══ GIVEN DATA

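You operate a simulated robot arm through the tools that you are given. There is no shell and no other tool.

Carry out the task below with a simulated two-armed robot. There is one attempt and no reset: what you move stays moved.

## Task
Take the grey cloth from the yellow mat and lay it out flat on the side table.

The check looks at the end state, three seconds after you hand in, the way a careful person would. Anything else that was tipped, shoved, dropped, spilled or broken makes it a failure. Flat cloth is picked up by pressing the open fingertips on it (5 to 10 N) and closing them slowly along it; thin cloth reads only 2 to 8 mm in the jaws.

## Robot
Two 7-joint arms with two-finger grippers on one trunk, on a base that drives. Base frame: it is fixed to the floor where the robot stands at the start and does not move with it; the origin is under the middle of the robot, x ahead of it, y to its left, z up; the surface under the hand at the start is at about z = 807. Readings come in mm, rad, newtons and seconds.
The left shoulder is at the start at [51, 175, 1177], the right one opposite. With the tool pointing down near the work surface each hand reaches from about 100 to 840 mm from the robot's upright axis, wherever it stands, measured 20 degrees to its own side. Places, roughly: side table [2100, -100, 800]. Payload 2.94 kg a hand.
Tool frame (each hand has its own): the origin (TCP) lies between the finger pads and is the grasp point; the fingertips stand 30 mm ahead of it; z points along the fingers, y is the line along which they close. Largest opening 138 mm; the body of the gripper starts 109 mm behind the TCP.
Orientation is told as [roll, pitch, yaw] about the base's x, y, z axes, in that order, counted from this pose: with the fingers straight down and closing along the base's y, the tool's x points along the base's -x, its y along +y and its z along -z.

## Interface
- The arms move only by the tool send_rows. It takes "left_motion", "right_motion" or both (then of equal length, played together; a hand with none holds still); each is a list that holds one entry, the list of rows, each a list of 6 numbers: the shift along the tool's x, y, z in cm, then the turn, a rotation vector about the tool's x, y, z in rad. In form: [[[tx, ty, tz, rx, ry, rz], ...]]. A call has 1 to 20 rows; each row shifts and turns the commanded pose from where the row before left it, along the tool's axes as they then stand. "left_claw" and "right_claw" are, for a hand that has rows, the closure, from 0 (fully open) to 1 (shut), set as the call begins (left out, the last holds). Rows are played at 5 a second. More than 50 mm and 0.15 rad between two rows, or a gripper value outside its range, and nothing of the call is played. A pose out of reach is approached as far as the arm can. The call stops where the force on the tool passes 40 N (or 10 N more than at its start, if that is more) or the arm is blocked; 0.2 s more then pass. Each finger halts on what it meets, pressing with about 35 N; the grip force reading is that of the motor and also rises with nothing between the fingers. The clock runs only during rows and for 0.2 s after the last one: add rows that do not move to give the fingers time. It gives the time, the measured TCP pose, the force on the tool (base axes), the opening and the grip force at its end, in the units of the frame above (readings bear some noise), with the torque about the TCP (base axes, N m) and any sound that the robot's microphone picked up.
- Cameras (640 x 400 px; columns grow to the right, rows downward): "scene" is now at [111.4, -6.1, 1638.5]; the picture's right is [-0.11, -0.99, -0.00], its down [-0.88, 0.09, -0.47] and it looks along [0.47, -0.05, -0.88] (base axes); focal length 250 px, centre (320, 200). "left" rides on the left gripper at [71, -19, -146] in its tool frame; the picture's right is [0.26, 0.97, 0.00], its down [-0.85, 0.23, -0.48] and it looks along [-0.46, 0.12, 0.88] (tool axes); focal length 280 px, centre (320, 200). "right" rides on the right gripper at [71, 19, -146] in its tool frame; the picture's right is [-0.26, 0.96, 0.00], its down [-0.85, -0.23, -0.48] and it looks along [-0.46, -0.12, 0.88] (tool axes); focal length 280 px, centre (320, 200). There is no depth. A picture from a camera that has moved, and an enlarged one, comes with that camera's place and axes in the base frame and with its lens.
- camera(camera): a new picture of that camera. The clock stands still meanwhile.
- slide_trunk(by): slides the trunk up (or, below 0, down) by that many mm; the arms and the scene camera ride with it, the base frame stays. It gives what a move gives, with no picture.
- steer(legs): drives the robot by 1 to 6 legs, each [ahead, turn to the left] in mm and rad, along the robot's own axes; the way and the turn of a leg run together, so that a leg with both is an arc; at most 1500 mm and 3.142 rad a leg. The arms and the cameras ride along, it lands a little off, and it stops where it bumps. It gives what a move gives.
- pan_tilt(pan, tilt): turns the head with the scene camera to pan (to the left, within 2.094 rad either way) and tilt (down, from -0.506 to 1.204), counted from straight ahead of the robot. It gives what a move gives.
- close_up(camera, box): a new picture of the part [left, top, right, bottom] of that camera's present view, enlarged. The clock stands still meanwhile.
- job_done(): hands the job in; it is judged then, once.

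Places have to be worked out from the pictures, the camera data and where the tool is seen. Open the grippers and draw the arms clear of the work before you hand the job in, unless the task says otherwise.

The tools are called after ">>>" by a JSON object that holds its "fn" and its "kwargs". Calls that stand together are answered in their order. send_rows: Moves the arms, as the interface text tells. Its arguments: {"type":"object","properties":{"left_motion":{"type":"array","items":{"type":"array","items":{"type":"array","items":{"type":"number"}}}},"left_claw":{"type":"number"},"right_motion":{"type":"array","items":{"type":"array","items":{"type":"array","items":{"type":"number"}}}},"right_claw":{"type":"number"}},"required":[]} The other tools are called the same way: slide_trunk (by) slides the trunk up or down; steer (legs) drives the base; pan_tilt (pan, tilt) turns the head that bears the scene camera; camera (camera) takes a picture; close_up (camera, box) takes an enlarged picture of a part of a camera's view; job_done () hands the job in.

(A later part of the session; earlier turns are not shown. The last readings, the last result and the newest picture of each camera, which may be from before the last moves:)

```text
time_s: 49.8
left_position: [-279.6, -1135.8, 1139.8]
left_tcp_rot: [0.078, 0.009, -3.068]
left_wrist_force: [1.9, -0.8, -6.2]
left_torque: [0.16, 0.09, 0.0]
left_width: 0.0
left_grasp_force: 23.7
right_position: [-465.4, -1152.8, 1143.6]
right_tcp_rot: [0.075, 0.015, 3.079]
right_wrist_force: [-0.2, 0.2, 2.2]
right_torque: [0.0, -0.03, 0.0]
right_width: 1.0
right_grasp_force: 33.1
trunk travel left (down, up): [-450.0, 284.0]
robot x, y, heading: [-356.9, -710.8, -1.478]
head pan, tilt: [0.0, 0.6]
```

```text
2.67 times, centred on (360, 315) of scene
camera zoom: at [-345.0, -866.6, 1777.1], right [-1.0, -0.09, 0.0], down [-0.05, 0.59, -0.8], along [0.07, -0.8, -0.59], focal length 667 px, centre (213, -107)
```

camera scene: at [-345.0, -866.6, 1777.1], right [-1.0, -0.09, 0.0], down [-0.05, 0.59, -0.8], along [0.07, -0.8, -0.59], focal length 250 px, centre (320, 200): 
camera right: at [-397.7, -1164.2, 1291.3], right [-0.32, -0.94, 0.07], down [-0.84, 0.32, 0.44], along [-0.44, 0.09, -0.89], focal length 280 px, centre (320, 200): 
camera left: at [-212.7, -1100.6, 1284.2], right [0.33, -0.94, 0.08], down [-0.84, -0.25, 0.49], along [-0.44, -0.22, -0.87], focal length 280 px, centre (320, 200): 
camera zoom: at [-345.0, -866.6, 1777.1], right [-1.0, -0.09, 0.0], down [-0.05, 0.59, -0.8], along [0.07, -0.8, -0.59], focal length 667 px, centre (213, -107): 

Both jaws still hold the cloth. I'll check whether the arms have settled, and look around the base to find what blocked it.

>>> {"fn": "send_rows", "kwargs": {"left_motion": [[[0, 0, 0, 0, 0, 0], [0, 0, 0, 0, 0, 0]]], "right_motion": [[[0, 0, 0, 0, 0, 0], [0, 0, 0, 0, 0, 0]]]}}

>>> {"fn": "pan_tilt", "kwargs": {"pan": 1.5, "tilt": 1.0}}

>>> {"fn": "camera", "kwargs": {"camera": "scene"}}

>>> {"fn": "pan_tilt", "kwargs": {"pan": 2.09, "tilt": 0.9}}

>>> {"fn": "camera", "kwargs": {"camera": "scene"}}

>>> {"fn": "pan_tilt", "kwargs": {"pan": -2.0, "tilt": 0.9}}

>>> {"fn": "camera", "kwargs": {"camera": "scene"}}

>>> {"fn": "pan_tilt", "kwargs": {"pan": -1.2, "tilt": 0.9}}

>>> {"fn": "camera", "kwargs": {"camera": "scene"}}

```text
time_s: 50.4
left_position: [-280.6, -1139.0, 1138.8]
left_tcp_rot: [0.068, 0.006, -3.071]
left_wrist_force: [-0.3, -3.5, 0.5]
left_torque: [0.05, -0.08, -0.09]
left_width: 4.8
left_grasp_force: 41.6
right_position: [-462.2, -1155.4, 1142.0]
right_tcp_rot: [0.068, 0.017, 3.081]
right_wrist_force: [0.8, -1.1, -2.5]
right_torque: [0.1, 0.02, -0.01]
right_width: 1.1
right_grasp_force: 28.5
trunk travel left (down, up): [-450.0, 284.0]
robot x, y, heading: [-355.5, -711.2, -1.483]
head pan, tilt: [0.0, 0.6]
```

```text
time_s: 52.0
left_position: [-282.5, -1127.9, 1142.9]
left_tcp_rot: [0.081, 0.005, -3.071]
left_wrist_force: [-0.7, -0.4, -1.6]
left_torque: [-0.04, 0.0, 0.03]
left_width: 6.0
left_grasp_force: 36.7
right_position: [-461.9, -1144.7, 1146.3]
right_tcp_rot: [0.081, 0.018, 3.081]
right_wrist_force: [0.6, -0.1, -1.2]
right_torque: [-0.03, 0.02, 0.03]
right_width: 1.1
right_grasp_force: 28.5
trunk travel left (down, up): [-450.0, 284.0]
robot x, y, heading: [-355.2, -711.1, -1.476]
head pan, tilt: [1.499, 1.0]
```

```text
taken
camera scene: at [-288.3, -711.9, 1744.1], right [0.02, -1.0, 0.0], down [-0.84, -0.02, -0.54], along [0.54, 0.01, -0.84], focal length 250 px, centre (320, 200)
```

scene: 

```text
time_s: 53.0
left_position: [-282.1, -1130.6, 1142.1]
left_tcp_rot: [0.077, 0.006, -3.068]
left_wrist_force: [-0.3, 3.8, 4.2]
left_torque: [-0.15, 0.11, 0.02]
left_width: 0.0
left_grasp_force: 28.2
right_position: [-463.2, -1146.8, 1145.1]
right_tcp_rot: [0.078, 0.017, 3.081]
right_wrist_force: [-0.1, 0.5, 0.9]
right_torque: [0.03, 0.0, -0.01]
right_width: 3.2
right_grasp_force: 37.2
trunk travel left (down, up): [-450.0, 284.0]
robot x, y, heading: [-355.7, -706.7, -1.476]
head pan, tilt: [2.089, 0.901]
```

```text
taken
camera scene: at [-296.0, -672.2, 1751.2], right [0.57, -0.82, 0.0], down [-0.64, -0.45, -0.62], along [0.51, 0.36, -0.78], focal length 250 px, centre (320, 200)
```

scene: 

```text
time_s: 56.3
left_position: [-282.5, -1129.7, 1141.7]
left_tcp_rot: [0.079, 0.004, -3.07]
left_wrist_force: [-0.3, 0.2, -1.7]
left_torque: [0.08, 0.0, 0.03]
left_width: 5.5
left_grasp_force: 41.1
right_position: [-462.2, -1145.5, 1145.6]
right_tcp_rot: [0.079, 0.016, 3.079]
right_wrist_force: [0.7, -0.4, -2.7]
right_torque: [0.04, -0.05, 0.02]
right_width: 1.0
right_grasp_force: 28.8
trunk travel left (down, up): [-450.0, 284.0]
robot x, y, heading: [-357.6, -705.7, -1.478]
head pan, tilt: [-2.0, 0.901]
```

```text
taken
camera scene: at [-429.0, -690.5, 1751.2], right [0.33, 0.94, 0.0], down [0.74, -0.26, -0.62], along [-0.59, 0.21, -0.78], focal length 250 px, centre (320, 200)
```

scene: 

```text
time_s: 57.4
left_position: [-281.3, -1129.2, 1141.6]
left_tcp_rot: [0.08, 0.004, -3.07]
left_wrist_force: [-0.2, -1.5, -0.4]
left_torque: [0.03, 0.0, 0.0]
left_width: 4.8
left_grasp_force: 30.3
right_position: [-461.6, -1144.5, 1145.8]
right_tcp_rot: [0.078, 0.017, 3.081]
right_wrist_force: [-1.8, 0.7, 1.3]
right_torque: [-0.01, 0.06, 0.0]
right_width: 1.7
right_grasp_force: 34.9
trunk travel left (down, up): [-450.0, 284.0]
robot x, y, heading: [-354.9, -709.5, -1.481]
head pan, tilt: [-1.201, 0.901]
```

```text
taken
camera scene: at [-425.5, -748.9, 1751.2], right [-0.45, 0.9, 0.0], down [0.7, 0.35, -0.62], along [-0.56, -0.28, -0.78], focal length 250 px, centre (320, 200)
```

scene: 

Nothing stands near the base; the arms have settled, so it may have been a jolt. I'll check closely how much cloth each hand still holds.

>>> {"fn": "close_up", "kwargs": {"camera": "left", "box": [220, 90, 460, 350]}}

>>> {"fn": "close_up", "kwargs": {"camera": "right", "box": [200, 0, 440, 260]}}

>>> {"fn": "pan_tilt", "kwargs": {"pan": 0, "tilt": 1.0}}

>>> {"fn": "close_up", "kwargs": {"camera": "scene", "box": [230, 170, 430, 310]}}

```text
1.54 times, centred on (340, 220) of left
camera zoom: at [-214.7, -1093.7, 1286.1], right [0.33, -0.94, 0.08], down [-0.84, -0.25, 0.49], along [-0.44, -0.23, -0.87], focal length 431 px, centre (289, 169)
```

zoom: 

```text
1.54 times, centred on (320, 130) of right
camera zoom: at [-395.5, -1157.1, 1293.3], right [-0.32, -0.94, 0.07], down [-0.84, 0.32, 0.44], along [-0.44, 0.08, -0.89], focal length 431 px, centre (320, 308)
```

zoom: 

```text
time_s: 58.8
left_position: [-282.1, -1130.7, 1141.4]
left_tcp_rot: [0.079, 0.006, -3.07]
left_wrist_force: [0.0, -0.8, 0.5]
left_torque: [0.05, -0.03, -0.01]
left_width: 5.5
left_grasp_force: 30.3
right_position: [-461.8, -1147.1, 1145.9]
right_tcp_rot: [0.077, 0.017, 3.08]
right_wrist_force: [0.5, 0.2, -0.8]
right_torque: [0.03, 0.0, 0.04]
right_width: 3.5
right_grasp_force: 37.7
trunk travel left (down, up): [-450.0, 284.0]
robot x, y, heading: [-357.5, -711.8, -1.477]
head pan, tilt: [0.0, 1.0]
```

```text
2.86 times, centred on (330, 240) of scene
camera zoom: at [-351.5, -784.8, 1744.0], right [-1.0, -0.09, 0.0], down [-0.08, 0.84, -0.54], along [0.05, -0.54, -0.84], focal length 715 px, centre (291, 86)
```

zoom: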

════

## WHAT IS BEING ASKED
The lines from the top of the data above down to the line containing "Take the grey" are to be copied exactly; no other line should appear.

## THE ANSWER
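You operate a simulated robot arm through the tools that you are given. There is no shell and no other tool.

Carry out the task below with a simulated two-armed robot. There is one attempt and no reset: what you move stays moved.

## Task
Take the grey cloth from the yellow mat and lay it out flat on the side table.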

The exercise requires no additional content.